Voglio semplicemente soffermarmi ad analizzare cosa accade effettivamente se una nave da crociera incrocia una imbarcazione che trasporta profughi o presunti tali e rassicurare sul fatto che esistono tutta una serie di procedure che in ogni caso rendono l’operazione sicura al massimo.
Una cosa dev’essere chiara a tutti, da quando l’uomo ha iniziato a costruire le prime imbarcazioni il soccorso in mare è sempre stato un atto dovuto, prima semplicemente come etica di chi conoscendo i pericoli e le insidie di questa via di trasporto si sentiva di fatto obbligato a prestare soccorso a chi era in pericolo, con la speranza che se i ruoli si fossero invertiti avrebbe a sua volta ricevuto aiuto.
Successivamente nel corso dei secoli questa usanza radicata si è trasformata in una vera e propria legislazione, riconosciuta a livello mondiale e che obbliga di fatto i comandanti delle navi a prestare soccorso a mezzi in difficoltà, sempre tenendo conto della salvaguardia dei propri passeggeri e pena severe sanzioni nel caso declinino la richiesta di soccorso.

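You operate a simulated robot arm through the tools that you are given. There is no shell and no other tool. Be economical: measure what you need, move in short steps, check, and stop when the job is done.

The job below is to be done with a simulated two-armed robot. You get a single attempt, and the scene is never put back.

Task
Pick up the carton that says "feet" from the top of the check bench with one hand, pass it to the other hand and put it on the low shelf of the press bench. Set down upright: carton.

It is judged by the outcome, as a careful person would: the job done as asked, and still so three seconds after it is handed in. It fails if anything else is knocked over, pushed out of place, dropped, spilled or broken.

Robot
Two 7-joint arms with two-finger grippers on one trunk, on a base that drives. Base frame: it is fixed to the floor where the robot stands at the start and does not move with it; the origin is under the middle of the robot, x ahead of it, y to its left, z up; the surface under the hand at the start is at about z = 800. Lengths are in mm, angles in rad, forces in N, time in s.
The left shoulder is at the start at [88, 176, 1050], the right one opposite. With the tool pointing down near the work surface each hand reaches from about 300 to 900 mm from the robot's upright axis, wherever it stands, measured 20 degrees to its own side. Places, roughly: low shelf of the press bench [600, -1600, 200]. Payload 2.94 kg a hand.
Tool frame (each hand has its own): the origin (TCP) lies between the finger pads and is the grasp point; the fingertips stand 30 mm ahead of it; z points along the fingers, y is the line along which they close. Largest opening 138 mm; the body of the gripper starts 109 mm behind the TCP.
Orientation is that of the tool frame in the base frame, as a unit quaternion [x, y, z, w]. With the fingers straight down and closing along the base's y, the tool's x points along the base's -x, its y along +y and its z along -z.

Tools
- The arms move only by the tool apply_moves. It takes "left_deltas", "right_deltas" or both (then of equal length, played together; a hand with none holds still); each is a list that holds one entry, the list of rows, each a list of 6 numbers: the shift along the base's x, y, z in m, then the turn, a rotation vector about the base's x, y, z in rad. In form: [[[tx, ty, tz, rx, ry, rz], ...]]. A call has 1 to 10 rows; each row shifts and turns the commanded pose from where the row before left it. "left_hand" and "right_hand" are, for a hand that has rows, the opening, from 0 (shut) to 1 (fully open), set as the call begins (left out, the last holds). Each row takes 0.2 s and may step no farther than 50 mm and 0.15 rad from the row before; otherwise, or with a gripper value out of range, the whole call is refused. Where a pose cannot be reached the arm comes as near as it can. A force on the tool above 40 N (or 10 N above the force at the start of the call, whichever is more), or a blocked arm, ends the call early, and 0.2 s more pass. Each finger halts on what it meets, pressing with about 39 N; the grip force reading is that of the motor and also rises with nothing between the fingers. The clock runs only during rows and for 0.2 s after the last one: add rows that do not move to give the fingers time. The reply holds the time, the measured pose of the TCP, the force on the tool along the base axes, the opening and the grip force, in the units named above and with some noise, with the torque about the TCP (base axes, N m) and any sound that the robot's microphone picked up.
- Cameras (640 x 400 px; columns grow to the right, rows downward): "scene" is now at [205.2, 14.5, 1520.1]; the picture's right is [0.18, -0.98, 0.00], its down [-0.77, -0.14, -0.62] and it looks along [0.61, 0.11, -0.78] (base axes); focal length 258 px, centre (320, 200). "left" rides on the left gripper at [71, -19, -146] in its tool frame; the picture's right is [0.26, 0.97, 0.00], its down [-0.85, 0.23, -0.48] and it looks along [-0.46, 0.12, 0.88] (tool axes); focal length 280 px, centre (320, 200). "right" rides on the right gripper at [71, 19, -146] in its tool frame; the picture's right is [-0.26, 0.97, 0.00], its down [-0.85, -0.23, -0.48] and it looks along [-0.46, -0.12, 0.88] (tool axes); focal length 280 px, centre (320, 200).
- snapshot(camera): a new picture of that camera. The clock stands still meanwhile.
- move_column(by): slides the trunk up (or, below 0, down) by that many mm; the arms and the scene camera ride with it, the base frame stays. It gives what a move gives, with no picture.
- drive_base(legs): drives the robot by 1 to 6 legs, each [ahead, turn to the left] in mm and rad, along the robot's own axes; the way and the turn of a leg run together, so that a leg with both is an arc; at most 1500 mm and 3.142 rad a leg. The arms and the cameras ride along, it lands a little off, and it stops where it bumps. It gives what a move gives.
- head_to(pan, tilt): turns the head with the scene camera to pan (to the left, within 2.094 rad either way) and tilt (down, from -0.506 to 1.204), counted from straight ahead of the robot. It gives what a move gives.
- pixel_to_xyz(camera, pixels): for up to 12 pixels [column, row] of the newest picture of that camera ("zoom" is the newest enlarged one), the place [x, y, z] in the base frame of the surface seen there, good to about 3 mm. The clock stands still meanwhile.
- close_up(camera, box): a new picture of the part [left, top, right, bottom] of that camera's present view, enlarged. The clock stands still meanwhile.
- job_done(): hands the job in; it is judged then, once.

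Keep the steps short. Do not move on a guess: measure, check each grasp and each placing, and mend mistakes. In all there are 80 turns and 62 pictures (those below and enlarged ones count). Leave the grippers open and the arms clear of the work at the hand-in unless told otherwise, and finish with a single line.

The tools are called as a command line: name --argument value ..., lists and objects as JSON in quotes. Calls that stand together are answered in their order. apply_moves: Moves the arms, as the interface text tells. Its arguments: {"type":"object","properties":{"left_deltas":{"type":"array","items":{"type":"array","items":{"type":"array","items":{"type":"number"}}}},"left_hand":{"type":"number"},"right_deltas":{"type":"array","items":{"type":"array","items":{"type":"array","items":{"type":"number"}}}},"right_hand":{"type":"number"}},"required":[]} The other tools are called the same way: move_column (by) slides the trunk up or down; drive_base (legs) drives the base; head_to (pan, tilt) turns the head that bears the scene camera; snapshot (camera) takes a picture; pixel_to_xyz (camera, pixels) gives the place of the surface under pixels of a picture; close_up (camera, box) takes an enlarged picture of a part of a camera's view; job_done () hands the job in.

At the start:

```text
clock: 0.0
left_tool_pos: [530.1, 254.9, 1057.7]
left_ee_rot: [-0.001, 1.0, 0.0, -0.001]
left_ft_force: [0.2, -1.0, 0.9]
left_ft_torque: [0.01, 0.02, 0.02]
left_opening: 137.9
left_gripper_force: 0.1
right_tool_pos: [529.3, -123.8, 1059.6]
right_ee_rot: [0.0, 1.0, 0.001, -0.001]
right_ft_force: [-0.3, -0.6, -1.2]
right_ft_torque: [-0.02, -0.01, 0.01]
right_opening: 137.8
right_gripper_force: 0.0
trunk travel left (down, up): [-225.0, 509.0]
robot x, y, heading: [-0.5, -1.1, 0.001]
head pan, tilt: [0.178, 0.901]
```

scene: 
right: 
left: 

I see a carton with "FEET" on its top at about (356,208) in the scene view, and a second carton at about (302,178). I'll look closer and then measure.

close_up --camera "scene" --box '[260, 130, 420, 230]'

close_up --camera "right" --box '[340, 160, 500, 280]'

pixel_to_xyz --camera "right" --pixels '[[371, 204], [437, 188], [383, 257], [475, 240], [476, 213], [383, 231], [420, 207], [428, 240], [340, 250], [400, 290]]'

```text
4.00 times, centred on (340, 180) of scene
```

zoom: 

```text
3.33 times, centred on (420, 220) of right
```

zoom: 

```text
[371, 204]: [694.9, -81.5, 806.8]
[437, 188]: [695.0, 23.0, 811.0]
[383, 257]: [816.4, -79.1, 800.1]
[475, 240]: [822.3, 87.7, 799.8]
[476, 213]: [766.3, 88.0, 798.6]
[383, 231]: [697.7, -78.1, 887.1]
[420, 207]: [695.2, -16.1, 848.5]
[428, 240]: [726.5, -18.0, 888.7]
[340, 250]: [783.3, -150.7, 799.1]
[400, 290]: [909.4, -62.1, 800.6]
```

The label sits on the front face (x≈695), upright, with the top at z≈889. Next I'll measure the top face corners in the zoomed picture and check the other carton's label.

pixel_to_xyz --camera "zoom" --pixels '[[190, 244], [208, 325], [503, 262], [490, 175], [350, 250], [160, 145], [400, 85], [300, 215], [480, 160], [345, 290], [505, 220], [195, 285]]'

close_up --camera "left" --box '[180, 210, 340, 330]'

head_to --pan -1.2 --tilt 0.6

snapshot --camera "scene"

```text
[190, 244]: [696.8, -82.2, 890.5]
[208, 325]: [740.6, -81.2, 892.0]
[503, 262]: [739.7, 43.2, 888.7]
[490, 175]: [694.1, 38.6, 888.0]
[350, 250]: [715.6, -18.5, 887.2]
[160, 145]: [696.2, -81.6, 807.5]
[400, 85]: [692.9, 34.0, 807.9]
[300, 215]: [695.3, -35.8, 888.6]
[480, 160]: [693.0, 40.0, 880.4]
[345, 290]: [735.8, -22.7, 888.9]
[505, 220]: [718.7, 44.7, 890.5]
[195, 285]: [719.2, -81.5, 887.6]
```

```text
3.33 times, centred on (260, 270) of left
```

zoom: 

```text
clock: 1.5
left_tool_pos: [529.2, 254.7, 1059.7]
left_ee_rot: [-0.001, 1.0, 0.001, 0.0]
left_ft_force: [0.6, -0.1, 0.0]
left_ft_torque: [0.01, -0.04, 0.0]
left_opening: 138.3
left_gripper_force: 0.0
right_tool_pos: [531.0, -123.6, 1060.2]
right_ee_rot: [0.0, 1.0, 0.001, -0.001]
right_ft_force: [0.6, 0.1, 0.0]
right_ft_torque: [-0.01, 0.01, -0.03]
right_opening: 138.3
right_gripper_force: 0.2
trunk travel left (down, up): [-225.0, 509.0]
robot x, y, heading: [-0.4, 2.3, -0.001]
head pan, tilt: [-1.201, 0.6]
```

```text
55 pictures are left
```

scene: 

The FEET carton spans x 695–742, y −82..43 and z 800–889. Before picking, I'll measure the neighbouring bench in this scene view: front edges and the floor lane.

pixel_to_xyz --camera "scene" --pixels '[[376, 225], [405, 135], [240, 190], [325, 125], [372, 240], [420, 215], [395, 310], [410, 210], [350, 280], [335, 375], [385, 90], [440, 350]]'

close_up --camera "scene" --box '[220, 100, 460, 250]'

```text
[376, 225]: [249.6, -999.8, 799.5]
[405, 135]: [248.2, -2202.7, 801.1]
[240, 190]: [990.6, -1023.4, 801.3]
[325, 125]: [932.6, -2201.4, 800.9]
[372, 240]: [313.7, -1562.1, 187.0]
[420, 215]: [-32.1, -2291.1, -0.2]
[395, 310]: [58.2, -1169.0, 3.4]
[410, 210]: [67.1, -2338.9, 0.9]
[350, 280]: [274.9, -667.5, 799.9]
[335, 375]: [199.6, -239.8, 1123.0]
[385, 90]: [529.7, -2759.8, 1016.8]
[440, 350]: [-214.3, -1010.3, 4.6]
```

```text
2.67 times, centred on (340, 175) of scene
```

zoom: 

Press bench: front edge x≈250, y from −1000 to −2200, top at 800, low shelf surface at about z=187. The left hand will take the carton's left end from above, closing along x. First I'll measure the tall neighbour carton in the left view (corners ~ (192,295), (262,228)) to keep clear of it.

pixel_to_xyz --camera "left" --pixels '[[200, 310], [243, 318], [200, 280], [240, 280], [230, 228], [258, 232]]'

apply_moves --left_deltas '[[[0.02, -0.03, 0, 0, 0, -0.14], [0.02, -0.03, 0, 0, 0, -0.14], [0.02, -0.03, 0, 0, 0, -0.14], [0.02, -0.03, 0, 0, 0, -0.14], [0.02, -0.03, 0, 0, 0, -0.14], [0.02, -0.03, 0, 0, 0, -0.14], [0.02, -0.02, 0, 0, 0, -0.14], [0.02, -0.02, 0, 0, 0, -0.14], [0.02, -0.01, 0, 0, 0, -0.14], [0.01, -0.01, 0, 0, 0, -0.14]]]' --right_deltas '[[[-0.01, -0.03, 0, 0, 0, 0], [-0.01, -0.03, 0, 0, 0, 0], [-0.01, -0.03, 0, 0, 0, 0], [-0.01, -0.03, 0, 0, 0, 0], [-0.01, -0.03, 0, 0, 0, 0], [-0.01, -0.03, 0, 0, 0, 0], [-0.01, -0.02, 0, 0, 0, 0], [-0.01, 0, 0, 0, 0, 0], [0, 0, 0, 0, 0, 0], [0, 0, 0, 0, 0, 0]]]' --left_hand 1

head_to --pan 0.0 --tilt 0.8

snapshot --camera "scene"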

Non mi dilungo nei particolari tecnici delle norme che regolano questa branca del diritto, ricordo solo a titolo informativo, e per chi volesse approfondire, le principali convenzioni internazionali che regolano la materia: la Convenzione per la salvaguardia della vita umana in mare (SOLAS- Safety of Life at Sea, Londra, 1974), la Convenzione sulla ricerca ed il salvataggio marittimo, (SAR- International Convention on Maritime Search and Rescue, Amburgo, 1979) e la Convenzione ONU sul Diritto del Mare (UNCLOS – United Nations Convention on the Law of the Sea, Montego Bay, 1982).
La cosa principale che deve essere chiara a tutti è che in ogni caso il primo obiettivo del comandante di una nave è la salvaguardia dei propri passeggeri e quindi non viene mai messa a rischio la loro incolumità per effettuare un salvataggio in mare.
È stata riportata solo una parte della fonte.